Je vous réponds ici, Caroline, sur le mode "narcissique" : en vous parlant un peu de moi ;-)
Nous avons le métier de nos symptômes ! Et, si je fais du coaching mon métier – un métier qui est, pour moi, l'art de prendre soin de soi, de l'autre, de la relation, de la vie – c'est que mon roman personnel a d'abord pris sa source dans l'intolérance au bonheur !
J'ai longtemps navigué dans les eaux profondes où coule cette source : fuite en avant, compétition, "travailler plus pour gagner plus" (!), malade en vacances, inaptitude au plaisir… Et puis, enfin, stoppé dans ma course effrénée par une maladie auto-immune…

J'ai alors découvert que j'éprouvais des sensations, des émotions, que j'avais aussi un corps…
Et, depuis, je réapprends à vivre, à percevoir sans chercher à comprendre, ressentir sans mentaliser, savourer l'instant sans me projeter dans le futur, être présent à moi, à la vie, tranquillement, contempler mes enfants, les regarder changer et aller dans le monde... Et bien d'autres choses encore…
C'est comme être amoureux du monde, de plus en plus souvent…
Pour devenir ce que nous sommes, peut-être faut-il d'abord faire l'expérience de ce que nous ne sommes pas ?

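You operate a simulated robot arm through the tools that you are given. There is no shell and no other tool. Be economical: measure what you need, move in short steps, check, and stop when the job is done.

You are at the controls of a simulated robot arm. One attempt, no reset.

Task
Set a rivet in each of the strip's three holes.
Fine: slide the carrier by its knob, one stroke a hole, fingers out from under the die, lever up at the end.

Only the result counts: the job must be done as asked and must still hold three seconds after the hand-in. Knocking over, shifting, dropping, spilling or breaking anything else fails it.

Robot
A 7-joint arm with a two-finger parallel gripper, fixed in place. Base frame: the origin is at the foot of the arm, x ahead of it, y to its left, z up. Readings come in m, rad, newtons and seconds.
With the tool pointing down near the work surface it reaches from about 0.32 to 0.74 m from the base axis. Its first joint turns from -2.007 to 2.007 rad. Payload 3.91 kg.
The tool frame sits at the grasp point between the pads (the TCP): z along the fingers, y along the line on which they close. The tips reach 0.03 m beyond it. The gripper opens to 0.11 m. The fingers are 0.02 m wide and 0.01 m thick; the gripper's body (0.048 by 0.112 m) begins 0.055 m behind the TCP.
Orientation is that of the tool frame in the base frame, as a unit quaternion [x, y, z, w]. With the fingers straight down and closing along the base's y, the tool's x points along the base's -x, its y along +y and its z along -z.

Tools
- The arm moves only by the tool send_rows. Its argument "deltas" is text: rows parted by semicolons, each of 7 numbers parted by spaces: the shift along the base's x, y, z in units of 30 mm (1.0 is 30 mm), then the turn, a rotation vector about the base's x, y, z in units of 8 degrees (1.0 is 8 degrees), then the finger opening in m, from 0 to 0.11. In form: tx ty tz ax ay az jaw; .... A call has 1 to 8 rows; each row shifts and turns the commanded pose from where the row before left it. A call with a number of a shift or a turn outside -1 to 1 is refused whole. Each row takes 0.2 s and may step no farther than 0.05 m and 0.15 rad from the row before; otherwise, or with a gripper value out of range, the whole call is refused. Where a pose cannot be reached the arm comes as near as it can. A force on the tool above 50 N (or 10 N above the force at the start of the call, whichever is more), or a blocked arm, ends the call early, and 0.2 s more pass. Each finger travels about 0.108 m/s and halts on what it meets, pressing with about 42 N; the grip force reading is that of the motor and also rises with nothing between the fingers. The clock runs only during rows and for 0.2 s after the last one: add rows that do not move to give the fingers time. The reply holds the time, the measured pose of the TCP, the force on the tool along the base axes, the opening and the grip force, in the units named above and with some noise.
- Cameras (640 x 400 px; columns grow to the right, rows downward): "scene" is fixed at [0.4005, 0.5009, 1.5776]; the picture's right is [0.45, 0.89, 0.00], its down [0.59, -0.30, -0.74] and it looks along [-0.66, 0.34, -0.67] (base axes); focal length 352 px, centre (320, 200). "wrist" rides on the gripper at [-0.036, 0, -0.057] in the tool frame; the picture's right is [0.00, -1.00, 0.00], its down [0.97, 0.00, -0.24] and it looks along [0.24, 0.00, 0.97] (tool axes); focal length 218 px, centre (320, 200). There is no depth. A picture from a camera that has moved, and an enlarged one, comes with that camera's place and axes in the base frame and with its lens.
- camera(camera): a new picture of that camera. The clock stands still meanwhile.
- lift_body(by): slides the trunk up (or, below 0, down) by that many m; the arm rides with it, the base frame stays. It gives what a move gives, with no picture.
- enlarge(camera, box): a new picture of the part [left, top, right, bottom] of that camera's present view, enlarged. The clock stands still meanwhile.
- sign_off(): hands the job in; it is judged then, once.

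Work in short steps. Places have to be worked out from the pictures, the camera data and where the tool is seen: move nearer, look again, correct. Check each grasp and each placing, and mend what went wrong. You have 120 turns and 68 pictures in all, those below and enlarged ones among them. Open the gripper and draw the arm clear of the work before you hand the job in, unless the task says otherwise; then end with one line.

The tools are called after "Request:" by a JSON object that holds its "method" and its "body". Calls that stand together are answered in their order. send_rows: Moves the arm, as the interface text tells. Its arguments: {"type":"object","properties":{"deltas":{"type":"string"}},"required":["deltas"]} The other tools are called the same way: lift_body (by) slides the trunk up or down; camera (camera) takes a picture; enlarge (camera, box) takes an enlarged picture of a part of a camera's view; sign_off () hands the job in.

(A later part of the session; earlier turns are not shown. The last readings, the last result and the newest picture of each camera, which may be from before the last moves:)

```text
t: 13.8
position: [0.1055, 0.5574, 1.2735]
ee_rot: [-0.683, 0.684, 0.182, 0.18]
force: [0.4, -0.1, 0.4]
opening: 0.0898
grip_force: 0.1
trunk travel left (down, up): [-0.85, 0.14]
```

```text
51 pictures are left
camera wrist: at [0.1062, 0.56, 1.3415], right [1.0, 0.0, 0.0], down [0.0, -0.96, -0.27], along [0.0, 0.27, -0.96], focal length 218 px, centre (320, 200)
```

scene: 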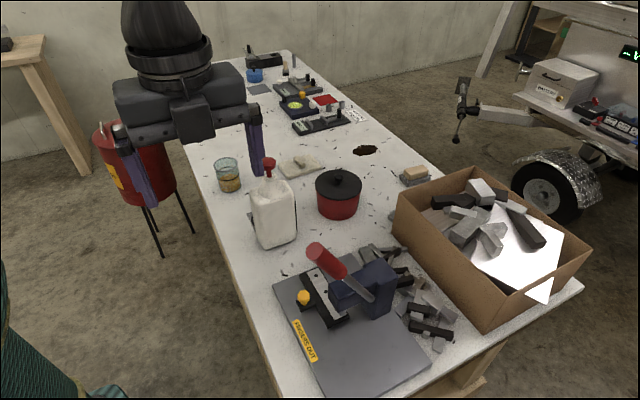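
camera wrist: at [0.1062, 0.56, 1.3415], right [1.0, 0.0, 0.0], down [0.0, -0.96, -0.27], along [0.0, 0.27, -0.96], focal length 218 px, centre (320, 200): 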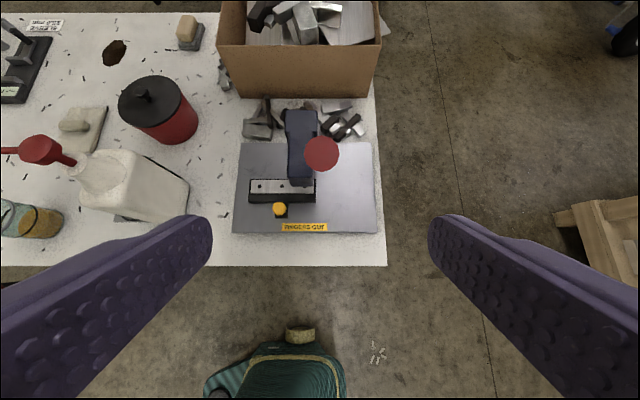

C'est un métier exigeant pour le coach qui ne chosifie pas le client avec des outils ou
des grilles de personnalité. Exigeant car le coach est alors son propre instrument. Avec parfois des rencontres au cœur de son histoire et souvent avec l'innatendu !
Alors, vous pouvez ajouter à la liste des "permissions" du bien-être : prendre le temps de cultiver son jardin, offrir sa peau au toucher (le massage sous toutes formes !), faire du yoga, écrire…

Voici aussi, en écho à votre question, quelques lignes retrouvées chez des auteurs qui me font "travailler" :
« La loi de l'âme est radicale : si je ne suis pas proche de moi, je ne le serais de personne – et personne ne pourra impunément m'approcher ! Car l'autre reçoit aussitôt, même si je crois l'aimer, le reflet radioactif de ma haine de moi-même » Christiane Singer.

« Comment pourrions-nous guider les autres […], sans s'examiner soi-même en même temps ? Et de la même façon, comment pourrions-nous demander à un client de se centrer sur la façon dont il se relie aux autres, sans examiner notre propre mode relationnel ? Je reçois plein de feed-back et de retour de mes patients (que je retiens des choses, que je rejette, que je juge et que je suis froid et distant), mais je dois les prendre sérieusement. Je dois me demander si ça correspond à mon expérience interne et si d'autres personnes ont donné un retour similaire. Si ma conclusion, c'est que le feed-back est juste et que cela illumine mes zones aveugles, alors je me sens reconnaissant envers mes clients et je les remercie. » Irvin D. Yalom.